Capitals, March 16 (SANA) – Military escalation between the United States and Israel on one side and Iran on the other has sharply increased security risks in the Strait of Hormuz, triggering a surge in insurance costs for energy tankers and disrupting global shipping and oil markets.
The strategic waterway normally carries about 20% of global oil trade and a significant share of fertilizer shipments. However, the ongoing conflict has turned the strait into a high-risk zone, prompting insurers to raise war-risk premiums for vessels by as much as 200–300%.
According to Marco Forgione, director general of the Chartered Institute of Export and International Trade, the region has shifted from being considered “sensitive” to persistently “hostile,” making insurance coverage and voyage viability central factors in shipping decisions.
Before the conflict, war-risk premiums ranged between 0.02% and 0.05% of a vessel’s value, but they have now climbed to 0.5–1% or more, significantly increasing shipping costs and potentially pushing up global fuel and commodity prices at a time when the world economy is already facing inflationary pressures.
Major shipping companies have begun adjusting operations in response to the risks. Firms including Maersk, MSC, CMA CGM, and Hapag-Lloyd have suspended some voyages through the Gulf, while others have diverted vessels to alternative routes, lengthening travel times and raising operational costs.
Industry analysts say shipping companies are increasingly incorporating geopolitical risk assessments into operational planning, including constant monitoring of threats, adjusting transit schedules, improving crew readiness, and strengthening emergency communication protocols.
Despite attempts to reroute vessels, alternatives remain limited due to the geography of the Gulf and the strategic importance of the Strait of Hormuz for global energy flows.

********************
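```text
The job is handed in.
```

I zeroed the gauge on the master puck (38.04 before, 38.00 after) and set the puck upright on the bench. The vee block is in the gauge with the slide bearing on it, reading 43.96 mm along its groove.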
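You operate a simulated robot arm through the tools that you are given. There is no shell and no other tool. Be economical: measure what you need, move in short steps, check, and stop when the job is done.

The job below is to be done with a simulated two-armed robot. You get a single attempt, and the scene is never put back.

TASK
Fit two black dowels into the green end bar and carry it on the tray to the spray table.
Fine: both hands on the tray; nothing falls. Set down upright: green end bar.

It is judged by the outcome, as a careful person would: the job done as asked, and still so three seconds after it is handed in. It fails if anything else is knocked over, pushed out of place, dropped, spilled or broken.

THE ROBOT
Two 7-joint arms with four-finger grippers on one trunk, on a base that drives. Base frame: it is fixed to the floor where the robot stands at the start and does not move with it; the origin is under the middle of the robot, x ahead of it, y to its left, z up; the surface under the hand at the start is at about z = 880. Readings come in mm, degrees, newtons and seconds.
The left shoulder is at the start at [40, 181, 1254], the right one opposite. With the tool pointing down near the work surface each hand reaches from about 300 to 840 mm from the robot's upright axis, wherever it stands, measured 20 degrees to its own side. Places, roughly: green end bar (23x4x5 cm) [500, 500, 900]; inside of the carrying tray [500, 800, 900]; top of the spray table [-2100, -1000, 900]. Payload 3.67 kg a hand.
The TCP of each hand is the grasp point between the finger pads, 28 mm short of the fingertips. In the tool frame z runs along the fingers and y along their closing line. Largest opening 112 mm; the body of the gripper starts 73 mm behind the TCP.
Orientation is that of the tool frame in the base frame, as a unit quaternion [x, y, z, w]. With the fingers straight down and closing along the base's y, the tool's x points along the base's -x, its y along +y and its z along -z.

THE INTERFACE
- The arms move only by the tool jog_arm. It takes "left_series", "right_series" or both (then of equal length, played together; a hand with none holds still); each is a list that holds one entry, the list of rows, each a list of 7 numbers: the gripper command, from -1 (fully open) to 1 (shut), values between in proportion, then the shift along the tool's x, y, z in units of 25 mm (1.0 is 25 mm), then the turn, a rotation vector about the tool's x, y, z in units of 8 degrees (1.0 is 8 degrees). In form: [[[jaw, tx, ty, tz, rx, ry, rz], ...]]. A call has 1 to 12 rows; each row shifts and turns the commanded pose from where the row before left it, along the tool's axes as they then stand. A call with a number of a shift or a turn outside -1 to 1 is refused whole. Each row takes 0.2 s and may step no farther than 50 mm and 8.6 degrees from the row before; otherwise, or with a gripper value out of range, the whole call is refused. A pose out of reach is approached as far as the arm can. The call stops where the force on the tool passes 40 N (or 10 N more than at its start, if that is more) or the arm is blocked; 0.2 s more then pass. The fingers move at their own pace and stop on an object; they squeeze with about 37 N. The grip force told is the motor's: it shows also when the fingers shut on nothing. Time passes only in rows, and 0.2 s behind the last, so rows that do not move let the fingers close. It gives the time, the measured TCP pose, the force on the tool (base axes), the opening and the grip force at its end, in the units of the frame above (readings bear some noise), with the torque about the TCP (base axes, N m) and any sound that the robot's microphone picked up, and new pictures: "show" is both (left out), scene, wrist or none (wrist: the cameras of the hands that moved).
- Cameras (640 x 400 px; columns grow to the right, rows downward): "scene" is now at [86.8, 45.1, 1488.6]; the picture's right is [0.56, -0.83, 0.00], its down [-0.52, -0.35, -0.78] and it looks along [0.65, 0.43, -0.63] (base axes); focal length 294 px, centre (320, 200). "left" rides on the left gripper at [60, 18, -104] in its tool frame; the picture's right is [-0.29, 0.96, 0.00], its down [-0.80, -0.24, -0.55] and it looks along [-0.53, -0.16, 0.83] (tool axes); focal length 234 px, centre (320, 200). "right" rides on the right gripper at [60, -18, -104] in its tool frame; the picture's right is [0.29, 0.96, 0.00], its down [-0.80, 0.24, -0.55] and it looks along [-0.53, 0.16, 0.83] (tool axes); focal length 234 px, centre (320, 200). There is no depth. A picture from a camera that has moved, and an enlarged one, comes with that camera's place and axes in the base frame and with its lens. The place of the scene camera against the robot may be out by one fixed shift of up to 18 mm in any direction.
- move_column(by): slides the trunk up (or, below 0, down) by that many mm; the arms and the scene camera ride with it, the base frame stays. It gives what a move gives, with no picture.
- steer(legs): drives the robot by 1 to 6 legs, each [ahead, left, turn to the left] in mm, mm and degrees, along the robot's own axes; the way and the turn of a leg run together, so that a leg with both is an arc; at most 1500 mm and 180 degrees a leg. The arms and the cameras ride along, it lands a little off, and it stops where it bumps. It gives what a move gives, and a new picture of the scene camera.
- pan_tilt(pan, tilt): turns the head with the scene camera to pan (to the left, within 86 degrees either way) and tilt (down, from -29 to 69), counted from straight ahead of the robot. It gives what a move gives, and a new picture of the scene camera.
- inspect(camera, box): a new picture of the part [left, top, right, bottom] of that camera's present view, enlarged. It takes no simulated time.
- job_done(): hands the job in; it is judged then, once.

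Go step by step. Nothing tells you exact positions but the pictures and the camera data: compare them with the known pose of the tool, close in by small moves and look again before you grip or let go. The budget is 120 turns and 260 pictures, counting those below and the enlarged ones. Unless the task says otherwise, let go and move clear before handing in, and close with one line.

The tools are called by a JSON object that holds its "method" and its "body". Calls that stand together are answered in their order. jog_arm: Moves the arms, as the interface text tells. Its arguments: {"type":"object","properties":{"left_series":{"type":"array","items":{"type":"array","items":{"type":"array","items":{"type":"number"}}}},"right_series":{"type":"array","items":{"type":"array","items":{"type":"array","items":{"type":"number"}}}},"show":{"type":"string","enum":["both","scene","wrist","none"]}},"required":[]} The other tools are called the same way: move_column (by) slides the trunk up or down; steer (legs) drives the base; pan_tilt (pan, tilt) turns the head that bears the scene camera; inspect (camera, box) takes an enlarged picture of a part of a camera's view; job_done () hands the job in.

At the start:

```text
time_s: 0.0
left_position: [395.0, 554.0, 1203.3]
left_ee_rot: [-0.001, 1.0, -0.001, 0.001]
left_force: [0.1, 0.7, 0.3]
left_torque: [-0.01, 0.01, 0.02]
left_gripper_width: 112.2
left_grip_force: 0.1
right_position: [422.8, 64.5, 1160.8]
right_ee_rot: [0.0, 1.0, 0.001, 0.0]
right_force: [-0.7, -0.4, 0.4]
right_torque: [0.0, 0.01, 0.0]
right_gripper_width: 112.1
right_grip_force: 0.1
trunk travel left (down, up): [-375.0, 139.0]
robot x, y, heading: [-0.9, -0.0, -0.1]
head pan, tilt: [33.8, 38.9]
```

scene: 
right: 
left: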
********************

Security concerns have intensified after more than 16 vessels were reportedly damaged or attacked since the conflict began. The United States has proposed multinational naval escorts to protect commercial shipping and oil tankers, calling on energy-importing countries such as China, Japan, South Korea, France, and the United Kingdom to contribute naval assets.
However, maritime security experts caution that such measures may provide only partial reassurance, noting that risks to shipping in the region are likely to persist as long as hostilities continue.
Data from Lloyd’s List Intelligence indicate that only 77 vessels have passed through the strait since the escalation began, many linked to so-called “shadow fleets” operating outside standard insurance and tracking systems. Meanwhile, around 20 commercial vessels—including nine oil tankers—have reportedly been damaged or targeted in attacks.
Analysts warn that prolonged disruption in the Strait of Hormuz, combined with rising global trade tensions, could add further uncertainty to the world economy and accelerate efforts by governments and companies to diversify energy routes and supply chains in response to geopolitical risks.